Barbara Walker's Turner Prize installation at Towner Eastbourne.

Art for all

How Sussex’s trailblazing impact on art and education came to the fore in its role as Education Partner for Turner Prize 2023.

Over the past year, Sussex has defined what it means to be the Education Partner for Turner Prize 2023, one of the world’s most prestigious awards in contemporary art. In collaboration with host and curator Towner Eastbourne – the South Coast’s biggest gallery – new ways have been found to open the prize to everyone in the region. “We brought the prize to life in a way that’s never been done before,” says Professor Ben Burbridge, Head of Art History.

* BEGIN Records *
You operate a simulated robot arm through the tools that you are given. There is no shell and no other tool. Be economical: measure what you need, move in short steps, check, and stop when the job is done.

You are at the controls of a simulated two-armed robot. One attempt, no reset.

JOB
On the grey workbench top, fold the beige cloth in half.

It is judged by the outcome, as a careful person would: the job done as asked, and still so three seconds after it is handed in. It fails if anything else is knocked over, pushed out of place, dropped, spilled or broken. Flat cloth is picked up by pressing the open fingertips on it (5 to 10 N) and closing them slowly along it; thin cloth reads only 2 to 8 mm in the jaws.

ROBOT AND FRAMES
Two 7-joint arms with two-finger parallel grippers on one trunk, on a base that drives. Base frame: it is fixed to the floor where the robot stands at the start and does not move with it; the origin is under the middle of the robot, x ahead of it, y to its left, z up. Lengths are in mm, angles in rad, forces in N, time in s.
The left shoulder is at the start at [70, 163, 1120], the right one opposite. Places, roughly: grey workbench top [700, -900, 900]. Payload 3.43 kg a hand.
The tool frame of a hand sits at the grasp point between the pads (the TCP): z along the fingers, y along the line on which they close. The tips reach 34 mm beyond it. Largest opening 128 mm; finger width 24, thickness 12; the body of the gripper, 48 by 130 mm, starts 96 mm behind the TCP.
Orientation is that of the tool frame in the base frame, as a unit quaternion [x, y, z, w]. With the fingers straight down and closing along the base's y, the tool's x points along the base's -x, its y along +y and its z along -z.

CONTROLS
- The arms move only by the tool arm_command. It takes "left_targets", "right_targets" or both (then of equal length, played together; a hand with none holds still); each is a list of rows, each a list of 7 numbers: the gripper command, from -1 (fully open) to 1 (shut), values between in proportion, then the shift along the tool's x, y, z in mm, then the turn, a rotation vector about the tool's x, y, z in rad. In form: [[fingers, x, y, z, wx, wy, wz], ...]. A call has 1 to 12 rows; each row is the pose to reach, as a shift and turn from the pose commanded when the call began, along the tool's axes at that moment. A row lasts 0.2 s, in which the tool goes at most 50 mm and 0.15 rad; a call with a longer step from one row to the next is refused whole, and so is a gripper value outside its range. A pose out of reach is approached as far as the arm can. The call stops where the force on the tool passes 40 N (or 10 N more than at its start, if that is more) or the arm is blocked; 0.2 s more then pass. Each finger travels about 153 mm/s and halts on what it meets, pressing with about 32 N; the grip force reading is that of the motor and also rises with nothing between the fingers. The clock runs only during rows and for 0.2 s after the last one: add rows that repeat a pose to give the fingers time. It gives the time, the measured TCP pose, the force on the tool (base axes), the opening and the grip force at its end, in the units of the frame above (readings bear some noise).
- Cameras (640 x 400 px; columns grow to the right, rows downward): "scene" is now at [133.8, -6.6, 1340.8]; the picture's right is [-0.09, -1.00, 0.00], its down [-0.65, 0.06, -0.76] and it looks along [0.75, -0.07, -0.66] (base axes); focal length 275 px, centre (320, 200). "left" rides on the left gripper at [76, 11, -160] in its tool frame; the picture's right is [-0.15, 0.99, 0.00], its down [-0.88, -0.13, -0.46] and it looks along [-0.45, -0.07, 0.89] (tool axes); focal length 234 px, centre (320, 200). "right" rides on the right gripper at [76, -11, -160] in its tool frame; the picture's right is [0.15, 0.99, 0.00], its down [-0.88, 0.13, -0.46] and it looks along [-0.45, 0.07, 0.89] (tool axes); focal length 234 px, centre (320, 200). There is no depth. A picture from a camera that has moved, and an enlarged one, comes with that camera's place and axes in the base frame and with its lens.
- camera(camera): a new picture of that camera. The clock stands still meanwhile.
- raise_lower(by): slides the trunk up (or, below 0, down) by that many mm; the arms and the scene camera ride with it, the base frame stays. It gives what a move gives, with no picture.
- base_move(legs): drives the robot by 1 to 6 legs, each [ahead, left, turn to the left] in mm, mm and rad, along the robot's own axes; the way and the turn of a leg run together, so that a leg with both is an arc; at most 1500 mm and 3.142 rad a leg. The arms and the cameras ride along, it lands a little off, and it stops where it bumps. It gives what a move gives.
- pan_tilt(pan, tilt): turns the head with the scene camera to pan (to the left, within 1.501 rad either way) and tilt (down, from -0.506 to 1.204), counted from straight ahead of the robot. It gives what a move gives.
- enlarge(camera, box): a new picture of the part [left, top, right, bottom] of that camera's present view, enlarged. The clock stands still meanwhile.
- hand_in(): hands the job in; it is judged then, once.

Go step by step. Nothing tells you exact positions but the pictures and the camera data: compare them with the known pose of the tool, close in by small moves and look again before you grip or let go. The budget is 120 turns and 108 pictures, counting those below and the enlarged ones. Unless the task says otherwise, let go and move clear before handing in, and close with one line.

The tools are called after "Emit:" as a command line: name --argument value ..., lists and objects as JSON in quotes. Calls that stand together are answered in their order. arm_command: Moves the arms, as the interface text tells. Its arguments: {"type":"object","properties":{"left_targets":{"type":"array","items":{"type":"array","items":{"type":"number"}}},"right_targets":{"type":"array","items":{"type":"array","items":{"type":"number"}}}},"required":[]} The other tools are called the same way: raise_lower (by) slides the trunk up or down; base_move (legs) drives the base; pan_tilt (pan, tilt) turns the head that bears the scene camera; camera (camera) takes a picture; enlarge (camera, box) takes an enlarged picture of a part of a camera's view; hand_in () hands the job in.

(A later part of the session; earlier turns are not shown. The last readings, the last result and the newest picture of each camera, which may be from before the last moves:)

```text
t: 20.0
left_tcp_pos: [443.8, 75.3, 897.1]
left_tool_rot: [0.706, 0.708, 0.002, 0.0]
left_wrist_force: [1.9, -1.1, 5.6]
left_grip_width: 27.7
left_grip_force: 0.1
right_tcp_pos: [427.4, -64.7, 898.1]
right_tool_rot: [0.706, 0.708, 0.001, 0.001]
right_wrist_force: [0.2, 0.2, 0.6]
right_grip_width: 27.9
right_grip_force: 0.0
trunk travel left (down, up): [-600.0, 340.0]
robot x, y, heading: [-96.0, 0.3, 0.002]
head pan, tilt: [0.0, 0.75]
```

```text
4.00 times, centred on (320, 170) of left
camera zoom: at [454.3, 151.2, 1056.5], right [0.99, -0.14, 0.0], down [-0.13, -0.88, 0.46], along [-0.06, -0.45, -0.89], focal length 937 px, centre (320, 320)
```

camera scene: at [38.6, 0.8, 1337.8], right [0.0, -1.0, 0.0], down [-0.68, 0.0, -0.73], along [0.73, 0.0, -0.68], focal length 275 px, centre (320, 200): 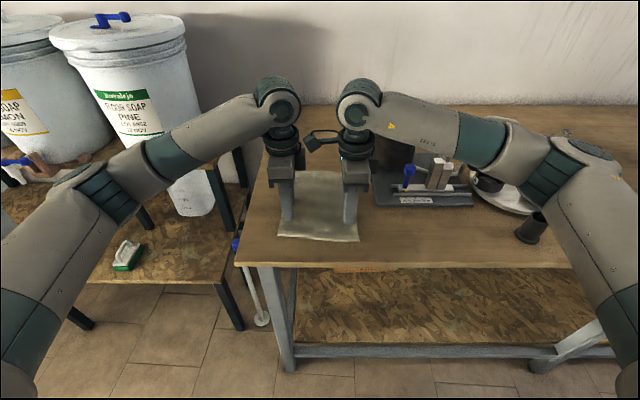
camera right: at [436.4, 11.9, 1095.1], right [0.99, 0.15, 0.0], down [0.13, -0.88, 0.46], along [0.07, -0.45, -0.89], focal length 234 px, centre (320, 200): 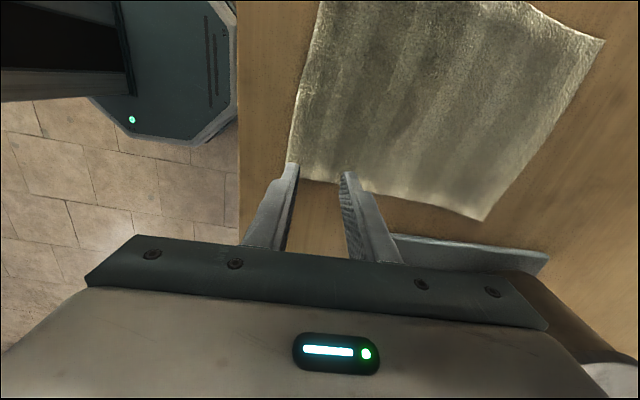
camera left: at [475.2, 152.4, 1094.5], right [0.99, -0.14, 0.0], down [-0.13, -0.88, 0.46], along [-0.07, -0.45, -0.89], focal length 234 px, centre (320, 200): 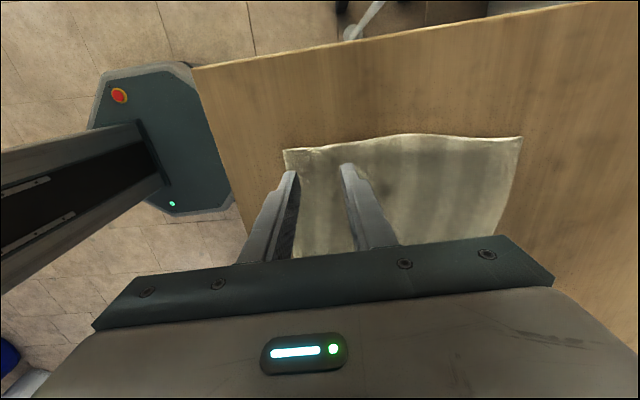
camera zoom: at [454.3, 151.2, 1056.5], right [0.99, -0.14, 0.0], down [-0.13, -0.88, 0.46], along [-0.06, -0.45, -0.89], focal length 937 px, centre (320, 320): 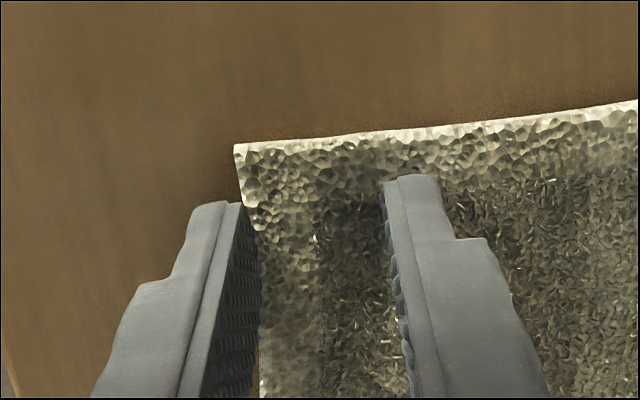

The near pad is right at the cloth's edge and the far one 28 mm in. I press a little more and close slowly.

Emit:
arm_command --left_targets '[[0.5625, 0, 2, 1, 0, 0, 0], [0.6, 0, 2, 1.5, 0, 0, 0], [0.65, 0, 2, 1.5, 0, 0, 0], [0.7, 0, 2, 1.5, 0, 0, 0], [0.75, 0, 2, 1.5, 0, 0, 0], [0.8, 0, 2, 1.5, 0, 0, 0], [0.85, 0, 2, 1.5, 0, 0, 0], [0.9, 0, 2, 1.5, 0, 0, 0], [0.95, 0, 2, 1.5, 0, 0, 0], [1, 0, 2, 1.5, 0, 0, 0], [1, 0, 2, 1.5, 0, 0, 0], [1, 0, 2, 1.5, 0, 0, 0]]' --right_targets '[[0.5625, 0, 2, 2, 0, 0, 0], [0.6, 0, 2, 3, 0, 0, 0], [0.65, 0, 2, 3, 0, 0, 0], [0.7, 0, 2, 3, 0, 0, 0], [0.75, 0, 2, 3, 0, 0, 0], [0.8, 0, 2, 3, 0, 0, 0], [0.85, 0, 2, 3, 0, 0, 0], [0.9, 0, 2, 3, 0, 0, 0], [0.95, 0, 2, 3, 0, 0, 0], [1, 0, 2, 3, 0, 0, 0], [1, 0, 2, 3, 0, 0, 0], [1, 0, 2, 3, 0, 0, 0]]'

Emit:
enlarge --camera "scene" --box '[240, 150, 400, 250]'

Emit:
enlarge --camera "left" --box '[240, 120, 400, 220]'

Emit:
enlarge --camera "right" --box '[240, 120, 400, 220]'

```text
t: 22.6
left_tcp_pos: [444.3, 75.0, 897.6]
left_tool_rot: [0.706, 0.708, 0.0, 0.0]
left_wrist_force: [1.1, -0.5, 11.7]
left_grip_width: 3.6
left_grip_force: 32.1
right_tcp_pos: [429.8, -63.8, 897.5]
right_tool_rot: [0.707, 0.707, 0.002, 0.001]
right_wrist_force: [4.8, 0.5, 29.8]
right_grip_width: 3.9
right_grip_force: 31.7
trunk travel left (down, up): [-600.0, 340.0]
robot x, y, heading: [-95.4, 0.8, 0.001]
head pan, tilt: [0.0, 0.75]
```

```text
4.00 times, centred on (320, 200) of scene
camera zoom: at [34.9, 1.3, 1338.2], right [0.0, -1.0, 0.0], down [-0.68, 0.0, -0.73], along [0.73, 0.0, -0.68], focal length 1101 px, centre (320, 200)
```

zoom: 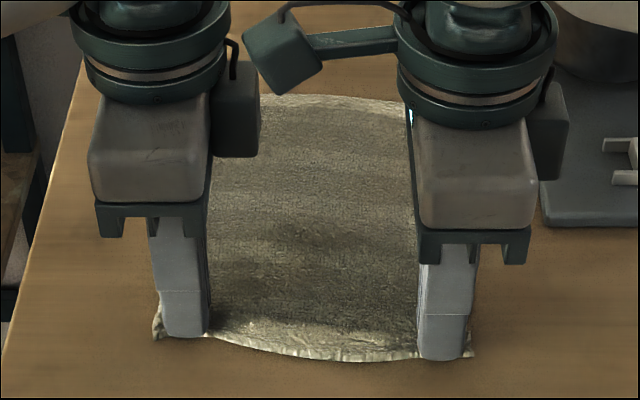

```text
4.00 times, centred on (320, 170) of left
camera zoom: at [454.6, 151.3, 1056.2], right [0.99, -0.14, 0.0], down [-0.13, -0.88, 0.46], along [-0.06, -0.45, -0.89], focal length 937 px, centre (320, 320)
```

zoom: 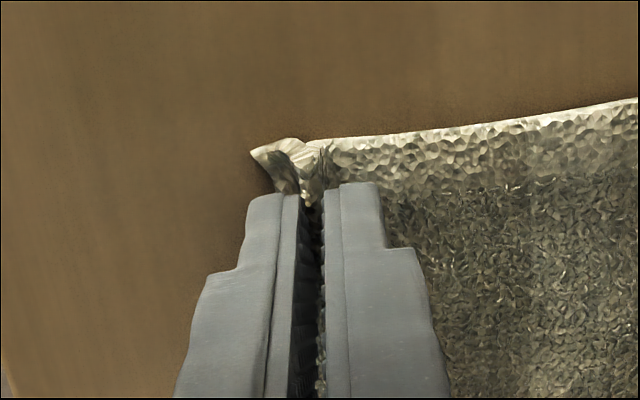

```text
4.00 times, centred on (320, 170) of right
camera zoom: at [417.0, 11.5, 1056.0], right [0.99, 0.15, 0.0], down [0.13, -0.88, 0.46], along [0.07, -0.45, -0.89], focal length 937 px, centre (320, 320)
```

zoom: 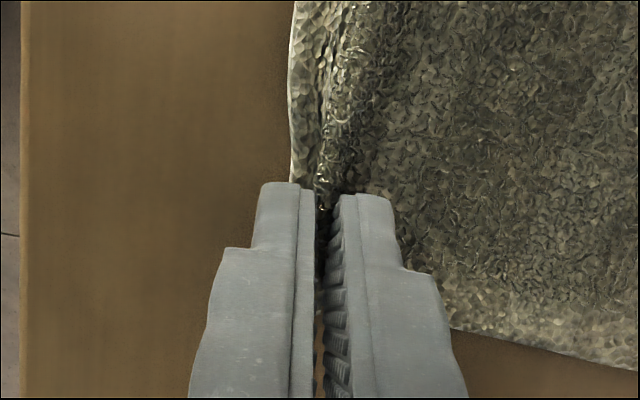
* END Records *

Ben Burbridge has played a key role in the partnership, which is underpinned by Sussex’s strong existing relationship with Towner Eastbourne, collaborating to deliver the University’s Art History Museum Curating MA and Doctoral Partnerships. “It’s amazing that we have two Turner Prize-winning alumni despite the fact we don’t have an art department,” he says.

Helen Cammock, mixed-media artist and Sussex sociology graduate, was a joint winner of Turner Prize 2019; and conceptual artist Jeremy Deller – who holds an MA in British Art History and Critical Theory – won in 2004.

When Towner Eastbourne became the Turner Prize 2023 host, it was the first time the prize had travelled to Sussex. It marked the gallery’s centenary year, and formed part of its Towner 100 programme and Eastbourne ALIVE project.

“Turner Prize 2023 brought significant attention to Towner Eastbourne, with record numbers of visitors travelling locally, nationally and internationally to engage with the work of the four artists and our ambitious arts programme, Eastbourne ALIVE,” says Joe Hill, CEO and Director of Towner Eastbourne. “Working with University of Sussex allowed us to develop an initiative for Year 9s in Eastbourne, who were allowed unique access to the gallery and the exhibition, and which proved invaluable for their arts education.”

Every Monday, Towner Eastbourne closed its doors to the public to make way for school visitors. Over 3,500 Year 9 pupils from Eastbourne were invited to attend a series of private tours led by student volunteers from the School of Media, Arts and Humanities.

“These young visitors found it easier to interact and relate with me because I’m a student too,” says volunteer Emily Pryke, who studies Art History and Museum Curating. “During the visits, I showed my group around the entire exhibition. I asked them what they liked and if there was anything they didn’t. They could be honest with me, which opened more doors for discussion.”

Year 9 pupils from Eastbourne Academy view Turner Prize winner Jesse Darling’s installation at Towner Eastbourne.

Year 9 pupils from Eastbourne Academy view Turner Prize winner Jesse Darling’s installation at Towner Eastbourne.

A separate pilot project, led by the Widening Participation team at Sussex, aimed to break down barriers associated with masculinity that can prevent some young men from engaging with education. Through a series of workshops, young men aged 13-14 from schools with low rates of progression into higher education used creative techniques to express their sense of belonging.

The workshops were designed to give them a voice and inspire confidence in their abilities, helping them to think about their future selves and to be open to the possibility of pursuing higher education. In March 2024, a film documenting the young men’s experiences was screened alongside an exhibition of their creative work. Insights from the pilot will shape plans to roll the project out to other schools.

These young visitors found it easier to interact and relate with me because I’m a student too. They could be honest with me, which opened more
doors for discussion.”

On campus, Sussex explored the history and curation of the annual Turner Prize, named after English painter J. M. W. Turner. A series of public behind-the-scenes events were hosted in collaboration with Towner Eastbourne at Attenborough Centre for the Creative Arts. To further the reach and improve accessibility, each event was filmed, live-captioned and BSL-interpreted for people to experience either in-person or online. Sussex academics were joined in conversation by special guests including Helen Cammock, whose new University-commissioned text-based artwork – which features on a wall of the Sussex Student Centre – was unveiled during her visit. As the University’s first new permanent piece of public art in decades, it signals the reinvigoration of artwork on campus.

Other Turner Prize 2023 events included a private viewing thanking alumni and supporters, the award ceremony itself naming Jesse Darling as the winner, and a reflection on the prize’s impact on the local economy and communities.

“When Turner Prize arrived in Sussex, we focused on maximising opportunities to benefit our local community, as we believe that art, just like universities themselves, should be for all,” says Professor Robin Banerjee, Pro-Vice-Chancellor for Global and Civic Engagement. “Our work with Towner Eastbourne supports the region’s arts and education post-pandemic recovery, providing young people across Sussex with new avenues to explore art and higher education. In our role of Education Partner, everything we planned had to be sustainable, replicable or scalable, building a solid platform for the future. It doesn’t end here.”